What is needed
Return each line of the data below verbatim; pictures are to be left out.

[Start Given data]

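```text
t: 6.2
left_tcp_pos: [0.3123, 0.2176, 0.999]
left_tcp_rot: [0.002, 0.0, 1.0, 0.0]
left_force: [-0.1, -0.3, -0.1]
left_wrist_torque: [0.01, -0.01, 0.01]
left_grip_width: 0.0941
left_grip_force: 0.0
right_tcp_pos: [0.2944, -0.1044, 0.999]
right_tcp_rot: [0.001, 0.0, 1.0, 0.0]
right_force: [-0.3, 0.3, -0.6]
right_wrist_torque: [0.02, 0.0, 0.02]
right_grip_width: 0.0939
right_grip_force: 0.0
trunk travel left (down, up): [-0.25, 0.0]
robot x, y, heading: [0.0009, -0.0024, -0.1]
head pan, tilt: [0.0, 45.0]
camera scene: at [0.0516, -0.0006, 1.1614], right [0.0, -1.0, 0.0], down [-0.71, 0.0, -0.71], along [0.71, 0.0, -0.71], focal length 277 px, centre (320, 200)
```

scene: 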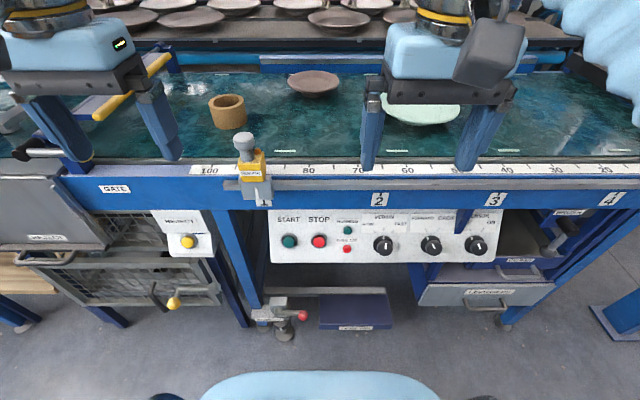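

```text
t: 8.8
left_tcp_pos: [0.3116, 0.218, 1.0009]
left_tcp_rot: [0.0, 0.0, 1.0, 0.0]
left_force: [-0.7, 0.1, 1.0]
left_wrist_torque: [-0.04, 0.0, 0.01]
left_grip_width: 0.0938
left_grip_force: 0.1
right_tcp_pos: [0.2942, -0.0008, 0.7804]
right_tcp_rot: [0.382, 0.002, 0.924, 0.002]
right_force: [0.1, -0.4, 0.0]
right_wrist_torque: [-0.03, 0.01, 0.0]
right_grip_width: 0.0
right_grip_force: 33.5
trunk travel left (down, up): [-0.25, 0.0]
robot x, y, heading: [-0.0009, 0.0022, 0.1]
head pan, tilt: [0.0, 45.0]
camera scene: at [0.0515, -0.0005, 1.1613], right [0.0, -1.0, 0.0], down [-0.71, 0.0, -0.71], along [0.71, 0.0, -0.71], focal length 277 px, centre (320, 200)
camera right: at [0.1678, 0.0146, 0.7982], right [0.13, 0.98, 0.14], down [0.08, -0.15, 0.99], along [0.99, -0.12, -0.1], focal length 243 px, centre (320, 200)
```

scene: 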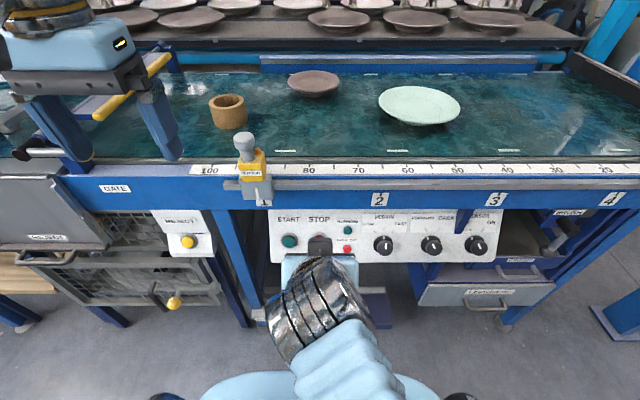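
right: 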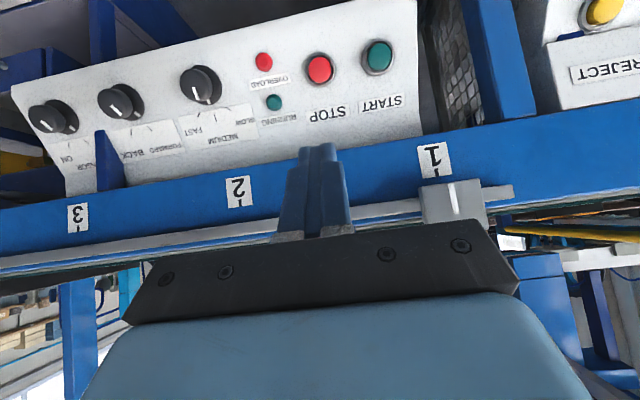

[End Given data]

Exercise solution
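```text
t: 6.2
left_tcp_pos: [0.3123, 0.2176, 0.999]
left_tcp_rot: [0.002, 0.0, 1.0, 0.0]
left_force: [-0.1, -0.3, -0.1]
left_wrist_torque: [0.01, -0.01, 0.01]
left_grip_width: 0.0941
left_grip_force: 0.0
right_tcp_pos: [0.2944, -0.1044, 0.999]
right_tcp_rot: [0.001, 0.0, 1.0, 0.0]
right_force: [-0.3, 0.3, -0.6]
right_wrist_torque: [0.02, 0.0, 0.02]
right_grip_width: 0.0939
right_grip_force: 0.0
trunk travel left (down, up): [-0.25, 0.0]
robot x, y, heading: [0.0009, -0.0024, -0.1]
head pan, tilt: [0.0, 45.0]
camera scene: at [0.0516, -0.0006, 1.1614], right [0.0, -1.0, 0.0], down [-0.71, 0.0, -0.71], along [0.71, 0.0, -0.71], focal length 277 px, centre (320, 200)
```

scene: 

```text
t: 8.8
left_tcp_pos: [0.3116, 0.218, 1.0009]
left_tcp_rot: [0.0, 0.0, 1.0, 0.0]
left_force: [-0.7, 0.1, 1.0]
left_wrist_torque: [-0.04, 0.0, 0.01]
left_grip_width: 0.0938
left_grip_force: 0.1
right_tcp_pos: [0.2942, -0.0008, 0.7804]
right_tcp_rot: [0.382, 0.002, 0.924, 0.002]
right_force: [0.1, -0.4, 0.0]
right_wrist_torque: [-0.03, 0.01, 0.0]
right_grip_width: 0.0
right_grip_force: 33.5
trunk travel left (down, up): [-0.25, 0.0]
robot x, y, heading: [-0.0009, 0.0022, 0.1]
head pan, tilt: [0.0, 45.0]
camera scene: at [0.0515, -0.0005, 1.1613], right [0.0, -1.0, 0.0], down [-0.71, 0.0, -0.71], along [0.71, 0.0, -0.71], focal length 277 px, centre (320, 200)
camera right: at [0.1678, 0.0146, 0.7982], right [0.13, 0.98, 0.14], down [0.08, -0.15, 0.99], along [0.99, -0.12, -0.1], focal length 243 px, centre (320, 200)
```

scene: 
right: 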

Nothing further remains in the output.